A majority of the costs incurred in connection with the crude oil release for Line 6B are covered by
Enbridge’s comprehensive insurance policy that expired on April 30, 2011, which had an aggregate limit
of US$650 million for pollution liability for Enbridge and its affiliates. Including EEP’s remediation
spending through March 31, 2015, costs related to Line 6B exceeded the limits of the coverage available
under this insurance policy. Additionally, fines and penalties would not be covered under the existing
insurance policy. As at March 31, 2015, EEP has recorded total insurance recoveries of US$547 million
($80 million after-tax attributable to Enbridge) for the Line 6B crude oil release out of the US$650 million
aggregate limit. EEP will record receivables for additional amounts it claims for recovery pursuant to its
insurance policies during the period it deems recovery to be probable.
In March 2013, EEP and Enbridge filed a lawsuit against the insurers of US$145 million of coverage, as
one particular insurer is disputing the recovery eligibility for costs related to EEP’s claim on the Line 6B
crude oil release and the other remaining insurers assert that their payment is predicated on the outcome
of the recovery from that insurer.
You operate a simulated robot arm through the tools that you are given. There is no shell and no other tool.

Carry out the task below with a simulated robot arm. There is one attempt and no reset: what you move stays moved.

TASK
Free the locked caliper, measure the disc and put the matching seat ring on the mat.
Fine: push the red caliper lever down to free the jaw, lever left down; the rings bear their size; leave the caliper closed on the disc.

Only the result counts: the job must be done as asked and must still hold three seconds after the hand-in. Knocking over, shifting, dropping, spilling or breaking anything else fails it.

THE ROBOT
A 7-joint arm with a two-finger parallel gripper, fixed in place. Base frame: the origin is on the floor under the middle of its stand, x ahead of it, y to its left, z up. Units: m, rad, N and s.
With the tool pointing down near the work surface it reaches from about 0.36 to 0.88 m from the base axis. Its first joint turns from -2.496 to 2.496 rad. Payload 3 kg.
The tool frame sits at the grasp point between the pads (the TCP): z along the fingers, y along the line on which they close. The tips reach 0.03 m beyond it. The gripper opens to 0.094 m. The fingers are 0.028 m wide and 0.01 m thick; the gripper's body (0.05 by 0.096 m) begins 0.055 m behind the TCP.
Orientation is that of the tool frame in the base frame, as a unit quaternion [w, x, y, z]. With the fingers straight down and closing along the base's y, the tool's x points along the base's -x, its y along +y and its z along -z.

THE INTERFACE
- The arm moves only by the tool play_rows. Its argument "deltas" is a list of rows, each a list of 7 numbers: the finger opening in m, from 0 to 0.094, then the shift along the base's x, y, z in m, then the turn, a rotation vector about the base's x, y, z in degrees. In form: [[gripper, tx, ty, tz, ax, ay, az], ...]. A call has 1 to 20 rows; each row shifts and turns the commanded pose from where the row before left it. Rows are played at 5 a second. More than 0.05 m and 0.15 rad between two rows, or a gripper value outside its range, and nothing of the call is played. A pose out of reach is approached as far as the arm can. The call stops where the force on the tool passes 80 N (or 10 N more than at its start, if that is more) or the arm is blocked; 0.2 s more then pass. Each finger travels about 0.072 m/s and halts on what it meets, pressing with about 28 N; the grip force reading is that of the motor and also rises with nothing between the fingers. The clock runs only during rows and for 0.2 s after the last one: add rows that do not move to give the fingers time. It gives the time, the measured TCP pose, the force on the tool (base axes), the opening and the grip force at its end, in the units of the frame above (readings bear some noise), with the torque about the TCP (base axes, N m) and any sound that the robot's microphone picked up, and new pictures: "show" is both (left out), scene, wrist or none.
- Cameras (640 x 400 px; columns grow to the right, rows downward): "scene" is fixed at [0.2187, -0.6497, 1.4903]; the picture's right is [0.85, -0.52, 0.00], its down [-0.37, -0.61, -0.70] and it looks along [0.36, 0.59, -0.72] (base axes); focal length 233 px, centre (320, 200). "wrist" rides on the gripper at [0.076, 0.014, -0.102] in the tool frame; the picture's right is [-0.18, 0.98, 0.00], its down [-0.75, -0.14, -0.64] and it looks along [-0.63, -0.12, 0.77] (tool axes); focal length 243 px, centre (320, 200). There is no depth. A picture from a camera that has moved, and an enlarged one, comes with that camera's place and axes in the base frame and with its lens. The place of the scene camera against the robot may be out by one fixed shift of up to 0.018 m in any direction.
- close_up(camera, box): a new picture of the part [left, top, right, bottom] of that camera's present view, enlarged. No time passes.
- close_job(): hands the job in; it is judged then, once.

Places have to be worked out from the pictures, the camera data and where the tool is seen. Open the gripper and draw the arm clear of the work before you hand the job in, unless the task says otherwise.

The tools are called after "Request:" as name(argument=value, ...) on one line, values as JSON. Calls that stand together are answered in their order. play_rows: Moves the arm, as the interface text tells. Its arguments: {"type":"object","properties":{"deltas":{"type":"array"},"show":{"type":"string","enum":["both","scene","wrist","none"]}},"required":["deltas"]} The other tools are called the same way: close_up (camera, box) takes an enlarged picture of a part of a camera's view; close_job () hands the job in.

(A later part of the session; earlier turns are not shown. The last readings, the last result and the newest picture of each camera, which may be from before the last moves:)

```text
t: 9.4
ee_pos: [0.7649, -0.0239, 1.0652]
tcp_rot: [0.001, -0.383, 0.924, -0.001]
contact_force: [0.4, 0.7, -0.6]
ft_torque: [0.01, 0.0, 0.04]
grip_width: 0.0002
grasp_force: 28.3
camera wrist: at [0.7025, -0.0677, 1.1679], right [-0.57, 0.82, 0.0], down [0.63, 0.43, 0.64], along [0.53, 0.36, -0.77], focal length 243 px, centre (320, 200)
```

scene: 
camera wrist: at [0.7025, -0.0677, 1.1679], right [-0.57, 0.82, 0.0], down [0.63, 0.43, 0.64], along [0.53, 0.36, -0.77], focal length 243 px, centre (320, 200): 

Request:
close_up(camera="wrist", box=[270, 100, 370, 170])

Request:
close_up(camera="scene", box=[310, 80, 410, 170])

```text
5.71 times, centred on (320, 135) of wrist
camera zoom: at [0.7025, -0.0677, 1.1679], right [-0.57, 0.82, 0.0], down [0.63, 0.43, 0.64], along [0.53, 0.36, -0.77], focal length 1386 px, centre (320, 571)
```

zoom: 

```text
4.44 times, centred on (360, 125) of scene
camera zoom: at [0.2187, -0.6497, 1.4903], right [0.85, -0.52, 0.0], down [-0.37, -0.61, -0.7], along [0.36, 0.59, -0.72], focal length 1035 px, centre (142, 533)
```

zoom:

EEP received a partial recovery of US$42 million from the other
remaining insurers and amended its lawsuit such that it included only one insurer.
Of the remaining US$103 million coverage limit, US$85 million was the subject matter of a lawsuit
Enbridge filed against one particular insurer. In March 2015, Enbridge reached an agreement with that
insurer to submit the US$85 million claim to binding arbitration. The recovery of the remaining US$18
million is awaiting resolution of that arbitration. While EEP believes that those costs are eligible for
recovery, there can be no assurance that EEP will prevail in the arbitration.
23
Enbridge has renewed its comprehensive property and liability insurance programs, which are effective
May 1, 2015 through April 30, 2016 with a liability program aggregate limit of US$860 million, which
includes sudden and accidental pollution liability. In the unlikely event that multiple insurable incidents
which in aggregate exceed coverage limits occur within the same insurance period, the total insurance
coverage will be allocated among Enbridge entities on an equitable basis based on an insurance
allocation agreement among Enbridge and its subsidiaries.
Legal and Regulatory Proceedings
A number of United States governmental agencies and regulators have initiated investigations into the
Line 6B crude oil release. Approximately six actions or claims are pending against Enbridge, EEP or their
affiliates in United States federal and state courts in connection with the Line 6B crude oil release,
including direct actions and actions seeking class status. Based on the current status of these cases, the
Company does not expect the outcome of these actions to be material to the Company’s results of
operations or financial condition.
As at March 31, 2015, included in EEP’s estimated costs related to the Line 6B crude oil release is
US$48 million in fines and penalties. Of this amount, US$40 million related to civil penalties under the
Clean Water Act of the United States. While no final fine or penalty has been assessed or agreed to date,
EEP believes that, based on the best information available at this time, the US$40 million represents an
estimate of the minimum amount which may be assessed, excluding costs of injunctive relief that may be
agreed to with the relevant governmental agencies. Given the complexity of settlement negotiations,
which EEP expects will continue, and the limited information available to assess the matter, EEP is
unable to reasonably estimate the final penalty which might be incurred or to reasonably estimate a range
of outcomes at this time. Injunctive relief is likely to include further measures directed toward enhancing
spill prevention, leak detection and emergency response to environmental events. The cost of compliance
with such measures, when combined with any fine or penalty, could be material. Discussions with
governmental agencies regarding fines, penalties and injunctive relief are ongoing.
TAX MATTERS
Enbridge and its subsidiaries maintain tax liabilities related to uncertain tax positions. While fully
supportable in the Company’s view, these tax positions, if challenged by tax authorities, may not be fully
sustained on review.
OTHER LITIGATION
The Company and its subsidiaries are subject to various other legal and regulatory actions and
proceedings which arise in the normal course of business, including interventions in regulatory
proceedings and challenges to regulatory approvals and permits by special interest groups. While the
final outcome of such actions and proceedings cannot be predicted with certainty, Management believes
that the resolution of such actions and proceedings will not have a material impact on the Company's
consolidated financial position or results of operations.